The apparatus of this invention constitutes a device for the simplest and most comfortable evacuation of people trapped in a building or any other high structure by fire or other disaster, such as an earthquake or explosion. It consists essentially of a textile tubular device so constructed as to stretch radially while remaining stable vertically. Any person, conscious or unconscious, entering the tubular device will descent slowly, irrespective of their weight, the rate of descent being controlleable by the position of the body.
The rescue system assures rapid evacuation while causing no dizziness to the evacuee and thus reduces panic.
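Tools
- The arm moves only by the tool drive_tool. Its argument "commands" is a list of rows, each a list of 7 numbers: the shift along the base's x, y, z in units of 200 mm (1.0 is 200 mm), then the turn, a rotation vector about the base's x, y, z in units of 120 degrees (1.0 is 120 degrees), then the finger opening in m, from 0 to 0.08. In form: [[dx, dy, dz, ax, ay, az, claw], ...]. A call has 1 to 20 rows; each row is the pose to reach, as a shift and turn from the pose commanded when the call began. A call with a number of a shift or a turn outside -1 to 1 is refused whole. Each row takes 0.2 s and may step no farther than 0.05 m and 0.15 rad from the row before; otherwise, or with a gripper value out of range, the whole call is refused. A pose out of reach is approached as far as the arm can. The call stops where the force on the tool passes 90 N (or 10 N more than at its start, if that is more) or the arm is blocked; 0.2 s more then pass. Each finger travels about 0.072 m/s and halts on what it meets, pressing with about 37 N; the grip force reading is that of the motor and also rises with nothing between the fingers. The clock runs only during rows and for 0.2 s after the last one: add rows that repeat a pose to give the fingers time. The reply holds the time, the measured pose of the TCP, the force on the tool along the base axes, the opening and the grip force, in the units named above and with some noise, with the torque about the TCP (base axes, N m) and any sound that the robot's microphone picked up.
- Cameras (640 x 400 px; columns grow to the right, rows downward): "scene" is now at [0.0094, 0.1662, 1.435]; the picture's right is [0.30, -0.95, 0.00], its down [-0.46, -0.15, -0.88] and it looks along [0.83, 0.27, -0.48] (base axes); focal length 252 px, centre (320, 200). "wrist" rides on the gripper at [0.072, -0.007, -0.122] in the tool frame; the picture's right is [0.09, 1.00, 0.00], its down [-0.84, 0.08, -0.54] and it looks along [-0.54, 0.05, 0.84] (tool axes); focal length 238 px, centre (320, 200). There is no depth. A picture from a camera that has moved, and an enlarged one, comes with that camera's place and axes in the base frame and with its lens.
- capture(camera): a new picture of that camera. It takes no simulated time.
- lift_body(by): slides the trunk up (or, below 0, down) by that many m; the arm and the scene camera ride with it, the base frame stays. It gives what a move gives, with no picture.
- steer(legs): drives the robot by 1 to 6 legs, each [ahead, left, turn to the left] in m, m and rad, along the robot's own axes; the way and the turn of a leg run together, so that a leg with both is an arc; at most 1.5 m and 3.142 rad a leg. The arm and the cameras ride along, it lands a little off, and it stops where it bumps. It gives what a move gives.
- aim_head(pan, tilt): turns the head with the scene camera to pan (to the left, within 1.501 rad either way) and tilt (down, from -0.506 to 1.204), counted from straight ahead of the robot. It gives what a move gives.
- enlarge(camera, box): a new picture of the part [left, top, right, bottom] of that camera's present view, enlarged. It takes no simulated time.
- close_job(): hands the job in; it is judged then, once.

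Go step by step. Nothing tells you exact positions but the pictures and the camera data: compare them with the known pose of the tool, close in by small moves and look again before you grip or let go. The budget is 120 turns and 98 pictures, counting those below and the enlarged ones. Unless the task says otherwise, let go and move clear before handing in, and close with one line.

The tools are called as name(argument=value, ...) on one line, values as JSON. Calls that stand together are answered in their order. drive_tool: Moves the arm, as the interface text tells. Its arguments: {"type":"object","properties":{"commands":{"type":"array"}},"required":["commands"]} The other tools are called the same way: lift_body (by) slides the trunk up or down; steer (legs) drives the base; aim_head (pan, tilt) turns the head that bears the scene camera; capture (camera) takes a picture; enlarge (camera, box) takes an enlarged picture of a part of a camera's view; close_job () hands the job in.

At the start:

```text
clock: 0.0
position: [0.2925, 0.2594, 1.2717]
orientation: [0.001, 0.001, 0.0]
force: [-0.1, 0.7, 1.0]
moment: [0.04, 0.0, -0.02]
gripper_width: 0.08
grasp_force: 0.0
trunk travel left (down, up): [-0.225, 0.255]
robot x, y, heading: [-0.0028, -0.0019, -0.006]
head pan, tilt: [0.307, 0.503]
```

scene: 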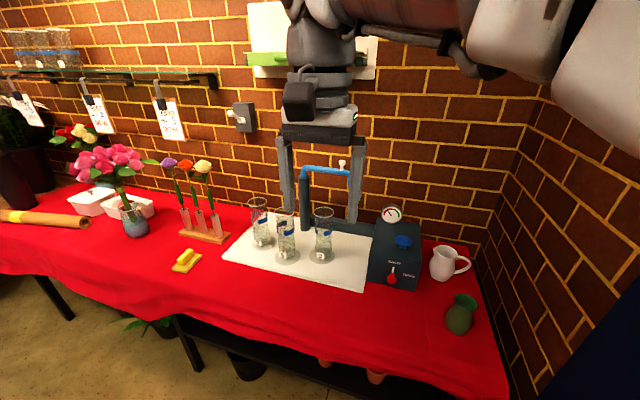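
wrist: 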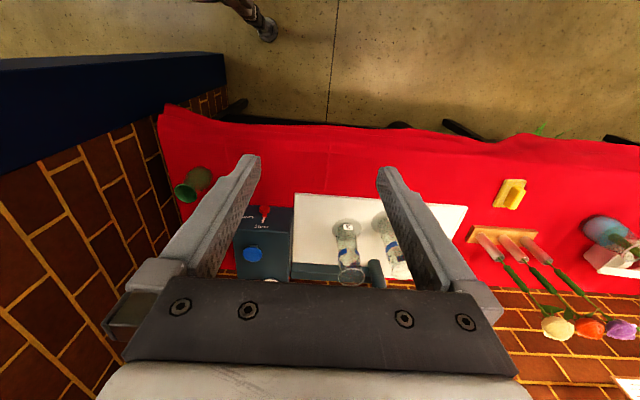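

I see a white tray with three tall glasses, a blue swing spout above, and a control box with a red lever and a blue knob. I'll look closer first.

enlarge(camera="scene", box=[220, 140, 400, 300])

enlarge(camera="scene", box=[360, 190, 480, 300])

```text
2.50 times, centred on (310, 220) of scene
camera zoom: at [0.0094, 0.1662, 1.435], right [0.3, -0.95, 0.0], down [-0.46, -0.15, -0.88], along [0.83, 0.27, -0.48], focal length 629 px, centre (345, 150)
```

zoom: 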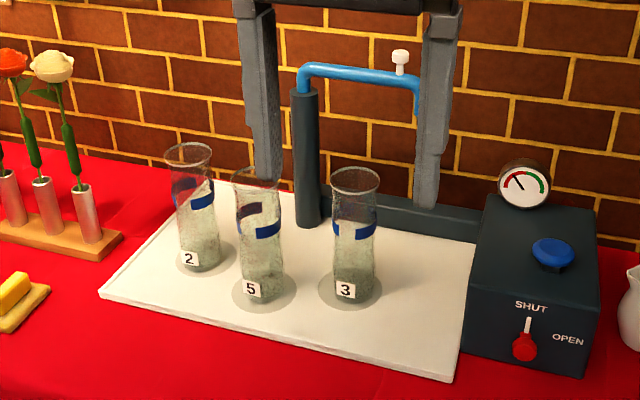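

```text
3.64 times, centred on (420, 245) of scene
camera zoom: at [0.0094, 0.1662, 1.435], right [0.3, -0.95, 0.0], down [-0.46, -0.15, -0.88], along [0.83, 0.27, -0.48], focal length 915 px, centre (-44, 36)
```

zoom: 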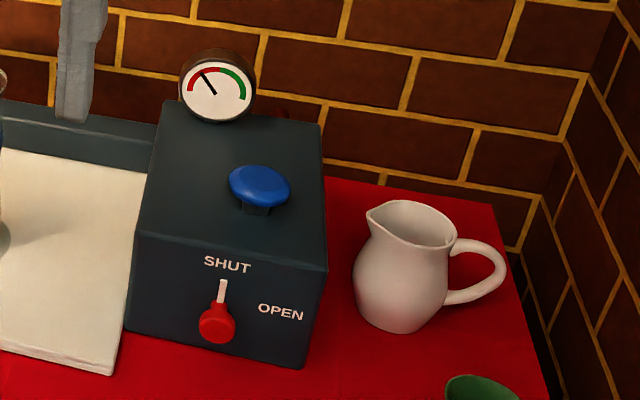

It may be produced in a mobile version and is not bulky, and may be rapidly erected, leaving other exits, such as stairs and elevators, free for rescuers. It enables invalids, wounded and unconscious persons to be evacuated from any type of high or low rise building or tower, as well as from ships, oil drilling derricks or platforms, aircraft on the ground or hovering helicopters. It may be provided with access points at several levels and may be adapted for use as an elevator.
It will be clearly understood that various modifications and changes of the described embodiments may occur to those skilled in the art, particularly after benefitting from the present teaching, without departing from the spirit and scope of this invention as defined by the appended claims.